A.S. Elections Committee Chair and second-year political science major Fiona Hayman however said starting a political party is a very accessible process for students.

“Anyone can start their own party if they fill out the necessary form and appoint a party liaison, who will be the point of communication between the party and the Elections Committee,” Hayman said. “I see this as beneficial for the UCSB community, as the accessibility of the processes of forming a party and running for office is essential to the efficacy of democracy.

Morse said he and Garshfield decided to register a party for this spring’s election in part to ensure there is a party to compete against OPP.

“It seems like the OPP party is the only one that is running, so we thought that it was important just to have a competition of different ideas,” Morse said.

Garshfield said he is worried OPP is gaining complete control of the campus’ political conversations.

“Over time, I’m worried that it will become more and more of a political machine that simply turns out candidates for the sake of winning,” Garshfield said. “Someone needs to challenge the status quo, and we were the ones to stand up and do it.”

According to Mirza, multi-sided political party competition is important to represent the variety of student voices that exist on campus.

“I believe we need to have multiple parties,” Mirza said. “The fact that there’s just two parties I think is a failure, because I think students think in more than two different ways.”

But Ettenger said OPP is committed to representing each and every student on campus.

“Every year our party brings together a diversified group of students that provide a consistent influx of new and innovative ideas to best represent all students,” Ettenger said in a statement.

According to Morse, FTP has gathered support and would like to run more candidates in the upcoming A.S. elections.

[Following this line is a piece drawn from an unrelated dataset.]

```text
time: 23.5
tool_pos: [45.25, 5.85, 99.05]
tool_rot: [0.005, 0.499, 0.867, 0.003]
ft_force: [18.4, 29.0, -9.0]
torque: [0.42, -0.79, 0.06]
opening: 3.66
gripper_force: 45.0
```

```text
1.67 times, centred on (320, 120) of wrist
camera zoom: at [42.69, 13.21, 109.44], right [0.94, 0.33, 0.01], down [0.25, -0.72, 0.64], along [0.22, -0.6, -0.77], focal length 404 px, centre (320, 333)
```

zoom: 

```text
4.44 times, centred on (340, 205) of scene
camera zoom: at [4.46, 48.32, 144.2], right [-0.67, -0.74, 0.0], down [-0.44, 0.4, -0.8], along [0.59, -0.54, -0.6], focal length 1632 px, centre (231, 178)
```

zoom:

“We’ve found some other people who are interested in running with us,” Morse said. “Generally, we have gained a lot of support.”

Morse said while FTP’s conservative ideas may face challenges, he hopes the party will be seen as a vehicle for representing common student interests.

“The Free Thinking Patriots is not about representing one party as a whole,” Morse said. “Its specific mandate is to rise above that and come up with common ground solutions.”

According to Mirza, the rising cost of education makes collective funding for student groups vital in order to ensure student empowerment and diversity.

“At a time when education is so expensive, we need well-funded organizations advocating for us,” Mirza said. “The idea of having students pay for things themselves, out of pocket, undermines the idea that we are stronger when we act together and pull all our resources together.”

Mirza said he runs the A.S. Lobby Corps, which uses A.S. funding to take students to Sacramento to meet with California legislators and lobby on student-related issue like affordability of education. Mirza said he thus feels A.S. funding for particular student activities is important.

“That money is used for very important things that help students,” Mirza said.

Mirza also said the A.S. budget could be made more efficient without having to reduce collective student funding.

“Do I think that we could be doing more with the resources we have? Yes,” Mirza said. “But I think it’s absurd to say the solution is to weaken our own power by taking away our ability to fund ourselves and our projects.”

According to Morse, although he does not “think that it’s a secret that [he is] a conservative,” he said he hopes FTP will be seen as a vehicle for representing common student interests, not as a platform for his and Garshfield’s politics.

“The Free Thinking Patriots is not about representing one party as a whole,” Morse said. “Its specific mandate is to rise above that and come up with common ground solutions.”

While Garshfield called FTP an “underdog,” he said believes in its ideals and is ready to compete with OPP.

“If I didn’t believe in shooting high I wouldn’t be doing this,” Garshfield said.